Monday, Feb. 28, 1972

Supercop?

By * Lance Morrow

THE BLUE KNIGHT by JOSEPH WAMBAUGH 338 pages. Atlantic-Little, Brown.

$7.95.

The ten months that Joseph Wambaugh's first novel, The New Centurions, spent staked out on the bestseller list were perhaps less a tribute to the author's literary skill than to the authenticity of his material. Wambaugh was working a rich contemporary vein: the life of the Los Angeles police force, on which he served for more than a decade. Although Centurions brought him an official reprimand for failing to submit his manuscript for advance approval, Detective Sergeant Wambaugh is back with another police novel, turned out between tours of duty.

The Blue Knight is Bumper Morgan, a 49-year-old patrolman on the verge of retirement after 20 years in the L.A.P.D. Wambaugh almost challenges his reader: "You want a pig? I'll show you a real pig." Bumper is a flatulent, potbellied, 275-lb. prototype of the bulls that demonstrators love to hate. The caricature is deliberate; the author means to endow a stereotype with complexity and sentiment. Bumper has his own street ethics: "When it came to accepting things from people on my beat, I did have one rule -- no money. I never felt bought if a guy gave me free meals or a case of booze, or a discounted sport coat, or if a dentist fixed my teeth at a special rate . . . Also, I never took anything from someone I might end up having to arrest."

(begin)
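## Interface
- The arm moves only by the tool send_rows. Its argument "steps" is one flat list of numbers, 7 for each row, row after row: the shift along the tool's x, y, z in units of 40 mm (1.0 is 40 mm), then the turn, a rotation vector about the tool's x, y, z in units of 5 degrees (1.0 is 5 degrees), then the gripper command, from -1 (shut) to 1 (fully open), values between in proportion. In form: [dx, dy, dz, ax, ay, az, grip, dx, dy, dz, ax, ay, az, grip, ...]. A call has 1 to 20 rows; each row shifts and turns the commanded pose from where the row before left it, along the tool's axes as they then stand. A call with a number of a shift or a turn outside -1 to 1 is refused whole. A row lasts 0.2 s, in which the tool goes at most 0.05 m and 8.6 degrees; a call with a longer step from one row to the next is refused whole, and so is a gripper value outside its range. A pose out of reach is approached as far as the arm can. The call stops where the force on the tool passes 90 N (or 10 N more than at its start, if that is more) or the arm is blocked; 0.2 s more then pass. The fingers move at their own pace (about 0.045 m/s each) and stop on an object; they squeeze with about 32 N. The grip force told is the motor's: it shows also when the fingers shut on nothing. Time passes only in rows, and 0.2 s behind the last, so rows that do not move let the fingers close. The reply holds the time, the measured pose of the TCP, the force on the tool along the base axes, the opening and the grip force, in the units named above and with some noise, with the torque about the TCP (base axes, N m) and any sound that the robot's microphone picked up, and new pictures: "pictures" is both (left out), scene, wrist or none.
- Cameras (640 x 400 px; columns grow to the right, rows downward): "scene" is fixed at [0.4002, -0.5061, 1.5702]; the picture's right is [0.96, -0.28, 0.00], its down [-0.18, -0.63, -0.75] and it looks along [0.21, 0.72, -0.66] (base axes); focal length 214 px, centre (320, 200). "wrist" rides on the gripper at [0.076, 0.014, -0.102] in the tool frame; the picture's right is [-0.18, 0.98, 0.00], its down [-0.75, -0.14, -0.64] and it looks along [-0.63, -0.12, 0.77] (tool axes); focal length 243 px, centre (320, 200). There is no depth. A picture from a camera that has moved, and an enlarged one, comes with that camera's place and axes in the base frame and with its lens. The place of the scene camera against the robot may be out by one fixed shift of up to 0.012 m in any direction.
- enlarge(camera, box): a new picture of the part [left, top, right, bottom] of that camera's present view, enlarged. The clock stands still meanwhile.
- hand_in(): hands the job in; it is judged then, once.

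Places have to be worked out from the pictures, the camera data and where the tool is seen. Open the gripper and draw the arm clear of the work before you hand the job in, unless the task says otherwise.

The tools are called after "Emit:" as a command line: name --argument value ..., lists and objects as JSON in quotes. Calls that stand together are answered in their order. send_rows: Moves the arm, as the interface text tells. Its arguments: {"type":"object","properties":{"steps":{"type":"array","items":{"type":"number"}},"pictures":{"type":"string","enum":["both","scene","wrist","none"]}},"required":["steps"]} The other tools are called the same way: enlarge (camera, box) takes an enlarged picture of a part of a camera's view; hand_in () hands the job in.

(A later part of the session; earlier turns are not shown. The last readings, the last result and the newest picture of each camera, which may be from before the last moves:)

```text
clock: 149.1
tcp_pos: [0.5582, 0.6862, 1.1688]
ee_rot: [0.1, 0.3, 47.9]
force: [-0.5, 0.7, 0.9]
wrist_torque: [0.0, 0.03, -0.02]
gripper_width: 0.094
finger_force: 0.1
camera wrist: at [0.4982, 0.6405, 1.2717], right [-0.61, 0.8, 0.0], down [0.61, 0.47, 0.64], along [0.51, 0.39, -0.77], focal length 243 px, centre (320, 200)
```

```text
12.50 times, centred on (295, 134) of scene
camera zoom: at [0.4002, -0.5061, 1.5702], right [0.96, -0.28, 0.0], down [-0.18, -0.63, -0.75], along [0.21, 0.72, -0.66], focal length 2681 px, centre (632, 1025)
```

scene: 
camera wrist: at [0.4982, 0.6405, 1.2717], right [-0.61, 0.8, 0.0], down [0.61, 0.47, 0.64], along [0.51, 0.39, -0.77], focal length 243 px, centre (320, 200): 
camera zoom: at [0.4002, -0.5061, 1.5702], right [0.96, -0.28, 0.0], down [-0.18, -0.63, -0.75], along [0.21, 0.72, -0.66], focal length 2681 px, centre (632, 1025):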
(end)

In court one afternoon for the trial of a robbery suspect he has brought in, Morgan observes: "We have a very diligent bunch of young public defend ers around here who . . . will drive you up the wall defending a chicken shit burglary like it was the Sacco-Vanzetti trial." Knowing that a suspect is guilty, Bumper lies on the stand about the circumstances of the arrest, partly to protect one of his informants, partly to ensure that the man gets convicted. Out on the streets, Wambaugh suggests, cops have to make their own accommodations.

A sort of documentary of Bumper's last three days before retirement, the book tends to be a bit ostentatious in such honesties, as if they established Bumper's credibility. In the end, Wambaugh sentimentalizes Bumper as a sort of repellently lovable supercop who, whenever he is not strongarming "pukepots," is bantering in Yiddish, Spanish or Arabic with the ethnics on the beat.

Oddly, some most persuasive moments occur when Bumper sits down to consume one of the Lucullan meals he regularly cadges. Wambaugh's feeling for food is almost erotic. Thus as Bumper takes dessert in an Arab restaurant: "I scooped up a mouthful and let it lay there on my tongue, tasting the sweet apricot and lemon rind, and remembering how Yasser's wife, Yasmine, blended the apricot and lemon rind and sugar, and folded the apricot puree into the whipped cream before it was chilled."